# Start of Given passage

Blog News

1. Comments are still disabled though I am thinking of enabling them again.

2. There are now several extra pages - Poetry Index, Travel, Education, Childish Things - accessible at the top of the page. They index entires before October 2013.

3. I will, in the next few weeks, be adding new pages with other indexes.

Showing posts with label Harrow Summer School. Show all posts
Showing posts with label Harrow Summer School. Show all posts

Wednesday, 18 August 2010

Ongoing #68/Harrow Daily Poem #24

The final Harrow Daily Poem , then.
The doodle for the Ongoing project shows a lot of TV screens.
This isn't really a Haiku in anything but shape, moreof a trivial observation to round off the series.

Summer is over
Normal service is resumed:
Or is that backwards?

Tuesday, 17 August 2010

Ongoing #67/Harrow Daily Poem #23

Loosely inspired by the next page which isn't really a doodle at all. It shows a lot of finger and thumb prints for people to draw faces on.
Actually more inspired by the fact that my last class has now ended. The kids have gone but I have yet to clear up the room.

The room still bears their traces
Surrounding the spaces where they sat:
Abandoned books, forgotten pens
Notes they will not see again, notes that
They made with half-attentive care,
Left scattered there on the final day
Jetsam cast away, driftwood on the beach.
There's no one left to teach.
I sigh and start to clear away.

Monday, 16 August 2010

Ongoing #66/Harrow Daily Poem #22

The next picture is a partially completed jungle, or possibly forest. So here is a piece of blank verse about a true story that took place in a Karin village in Northern Thailand.

The Pig

Under the villager's hut,
Between floor and muddy ground,
There is a pig.
We stand in a semi-circle,
And take its picture.
The villagers stand in a semi-circle
And watch us standing in a semi-circle
Taking its picture.
An old man smiles proudly.
"In England," he says,
"They do not have such fine pigs.

Sunday, 15 August 2010

Ongoing 63,64 and 65, Harrow Daily Poems 19,20,21

I was struggling with the next few pictures and I have several half written attempts which I don't like for each of them. Then it occurred to me that the three pictures in question would actually fit quite well together.
There is a dog. There is a cat. There is a frog sitting on the edge of a pond.

I had seen two children playing under the trees the other day, teaching a dog to fetch a rubber ball, a task it was attempting with considerable enthusiasm but very little skill. Meanwhile, lying in the sun on a nearby garage roof was a large tabby cat, just watching them. There were no frogs in the real picture, but real life is rarely perfect.

Three Haiku

Children and their dog;
Catch-ball choreography
Beneath whispering trees.

The pavilion roof;
A comfortable cat watches
Children and their dog.

Shaded by reeds
Frogs grumble in the water;
Park life surrounds them.

Thursday, 12 August 2010

Ongoing #62/Harrow Daily Poem #18

A loose connection with the doodle today. Two explorers are looking out from the trees remarking that they have found a lost city.
Last week I was walking around an area of London that I knew quite well about thirty years ago. I recognized nothing. It was completely unfamiliar to me and I didn't know if it had changed or if I had just forgotten it all in the intervening years. It had become a lost city to me.

# End of Given passage

▶ **Short exercise a**
For this exercise, write out exactly, and only, the lines running from the line that contains "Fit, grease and" through the line that contains "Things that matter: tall". Give them as a JSON list of strings, one for each line, with blank lines left out.

# Start of Given material

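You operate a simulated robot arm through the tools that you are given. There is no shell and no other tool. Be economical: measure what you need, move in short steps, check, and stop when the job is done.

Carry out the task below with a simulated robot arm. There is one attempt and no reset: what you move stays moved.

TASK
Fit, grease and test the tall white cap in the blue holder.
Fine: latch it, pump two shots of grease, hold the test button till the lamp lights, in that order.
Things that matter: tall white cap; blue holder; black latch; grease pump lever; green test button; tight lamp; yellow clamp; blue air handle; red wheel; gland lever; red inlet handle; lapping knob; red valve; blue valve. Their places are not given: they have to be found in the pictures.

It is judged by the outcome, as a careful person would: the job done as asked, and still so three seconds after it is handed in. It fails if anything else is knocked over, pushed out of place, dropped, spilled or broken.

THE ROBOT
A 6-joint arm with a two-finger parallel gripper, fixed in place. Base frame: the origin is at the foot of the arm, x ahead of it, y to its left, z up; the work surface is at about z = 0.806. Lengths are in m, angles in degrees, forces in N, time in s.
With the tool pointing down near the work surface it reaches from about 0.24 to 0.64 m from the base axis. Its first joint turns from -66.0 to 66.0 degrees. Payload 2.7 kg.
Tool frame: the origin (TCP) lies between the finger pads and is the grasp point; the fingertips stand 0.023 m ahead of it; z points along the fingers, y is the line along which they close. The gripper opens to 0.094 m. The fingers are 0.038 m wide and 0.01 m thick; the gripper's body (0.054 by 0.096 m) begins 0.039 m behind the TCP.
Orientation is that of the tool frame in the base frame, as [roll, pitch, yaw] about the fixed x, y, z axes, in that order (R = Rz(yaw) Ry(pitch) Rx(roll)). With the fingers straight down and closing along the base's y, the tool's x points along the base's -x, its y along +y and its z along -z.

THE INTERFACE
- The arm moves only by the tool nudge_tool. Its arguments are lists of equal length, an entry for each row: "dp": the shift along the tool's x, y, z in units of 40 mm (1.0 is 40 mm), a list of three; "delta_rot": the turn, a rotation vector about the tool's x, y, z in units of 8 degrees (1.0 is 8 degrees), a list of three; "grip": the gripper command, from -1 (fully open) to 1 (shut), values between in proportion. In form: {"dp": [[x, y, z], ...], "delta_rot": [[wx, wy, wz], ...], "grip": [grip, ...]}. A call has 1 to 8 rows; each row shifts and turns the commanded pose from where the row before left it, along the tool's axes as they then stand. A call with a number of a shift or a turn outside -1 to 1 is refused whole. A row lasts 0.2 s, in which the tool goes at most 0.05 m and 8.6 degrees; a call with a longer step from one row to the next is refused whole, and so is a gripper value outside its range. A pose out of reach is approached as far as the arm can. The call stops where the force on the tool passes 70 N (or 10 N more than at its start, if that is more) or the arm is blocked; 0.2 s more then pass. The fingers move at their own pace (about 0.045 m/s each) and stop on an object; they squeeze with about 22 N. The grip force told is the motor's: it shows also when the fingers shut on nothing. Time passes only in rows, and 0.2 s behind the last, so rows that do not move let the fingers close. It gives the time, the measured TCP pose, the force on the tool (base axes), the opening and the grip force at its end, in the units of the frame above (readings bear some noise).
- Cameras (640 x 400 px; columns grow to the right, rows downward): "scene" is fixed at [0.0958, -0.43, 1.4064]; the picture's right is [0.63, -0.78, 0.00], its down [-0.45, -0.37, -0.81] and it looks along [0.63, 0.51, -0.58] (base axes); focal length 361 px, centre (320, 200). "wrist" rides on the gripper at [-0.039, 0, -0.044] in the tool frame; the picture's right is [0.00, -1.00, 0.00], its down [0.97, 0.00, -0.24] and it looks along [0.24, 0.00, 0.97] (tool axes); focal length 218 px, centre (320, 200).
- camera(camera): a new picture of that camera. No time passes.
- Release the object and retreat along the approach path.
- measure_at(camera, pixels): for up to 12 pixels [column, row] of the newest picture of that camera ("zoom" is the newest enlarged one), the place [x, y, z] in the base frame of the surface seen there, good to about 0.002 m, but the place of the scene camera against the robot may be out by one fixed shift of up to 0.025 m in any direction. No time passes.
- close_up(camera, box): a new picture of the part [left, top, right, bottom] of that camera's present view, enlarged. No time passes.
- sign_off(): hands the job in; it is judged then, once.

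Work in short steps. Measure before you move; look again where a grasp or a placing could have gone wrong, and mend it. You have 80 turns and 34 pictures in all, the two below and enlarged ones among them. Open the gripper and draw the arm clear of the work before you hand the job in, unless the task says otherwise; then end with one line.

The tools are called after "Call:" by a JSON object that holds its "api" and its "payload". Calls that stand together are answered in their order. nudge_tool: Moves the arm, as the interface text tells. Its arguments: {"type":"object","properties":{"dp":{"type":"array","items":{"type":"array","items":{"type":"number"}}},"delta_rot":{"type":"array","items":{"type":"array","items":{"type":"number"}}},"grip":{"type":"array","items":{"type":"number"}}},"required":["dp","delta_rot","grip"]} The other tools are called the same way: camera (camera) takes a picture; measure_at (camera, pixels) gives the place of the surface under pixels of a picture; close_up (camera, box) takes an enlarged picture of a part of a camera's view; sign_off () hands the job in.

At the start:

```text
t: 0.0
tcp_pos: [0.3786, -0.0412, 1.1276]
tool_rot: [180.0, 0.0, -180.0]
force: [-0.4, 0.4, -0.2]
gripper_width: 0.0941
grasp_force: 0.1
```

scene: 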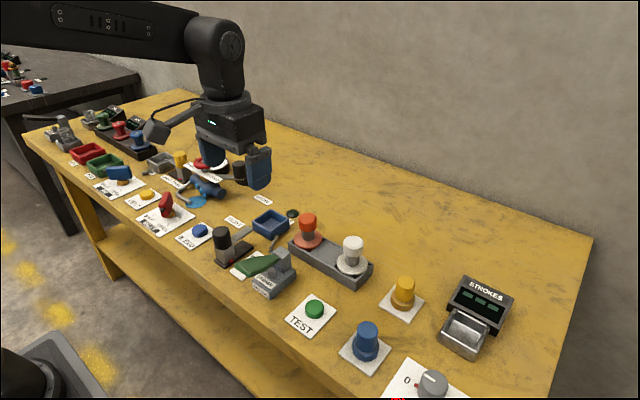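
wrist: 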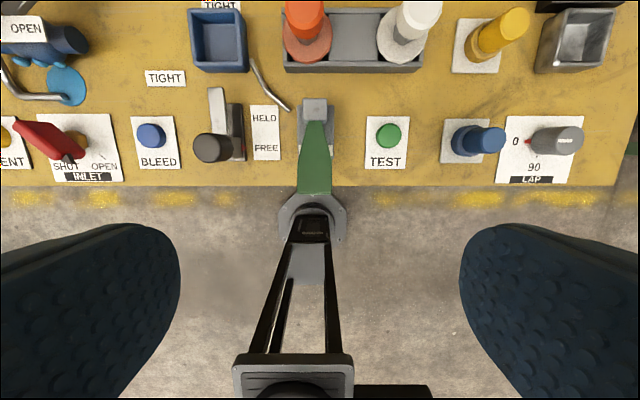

# End of Given material

▶ **Short exercise b**
In the given passage, find "Sunday, 15 August" and reproduce everything up to and including "is rarely perfect.".

▶ **Exercise response a**
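[
  "Fit, grease and test the tall white cap in the blue holder.",
  "Fine: latch it, pump two shots of grease, hold the test button till the lamp lights, in that order.",
  "Things that matter: tall white cap; blue holder; black latch; grease pump lever; green test button; tight lamp; yellow clamp; blue air handle; red wheel; gland lever; red inlet handle; lapping knob; red valve; blue valve. Their places are not given: they have to be found in the pictures."
]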

▶ **Exercise response b**
Sunday, 15 August 2010

Ongoing 63,64 and 65, Harrow Daily Poems 19,20,21

I was struggling with the next few pictures and I have several half written attempts which I don't like for each of them. Then it occurred to me that the three pictures in question would actually fit quite well together.
There is a dog. There is a cat. There is a frog sitting on the edge of a pond.

I had seen two children playing under the trees the other day, teaching a dog to fetch a rubber ball, a task it was attempting with considerable enthusiasm but very little skill. Meanwhile, lying in the sun on a nearby garage roof was a large tabby cat, just watching them. There were no frogs in the real picture, but real life is rarely perfect.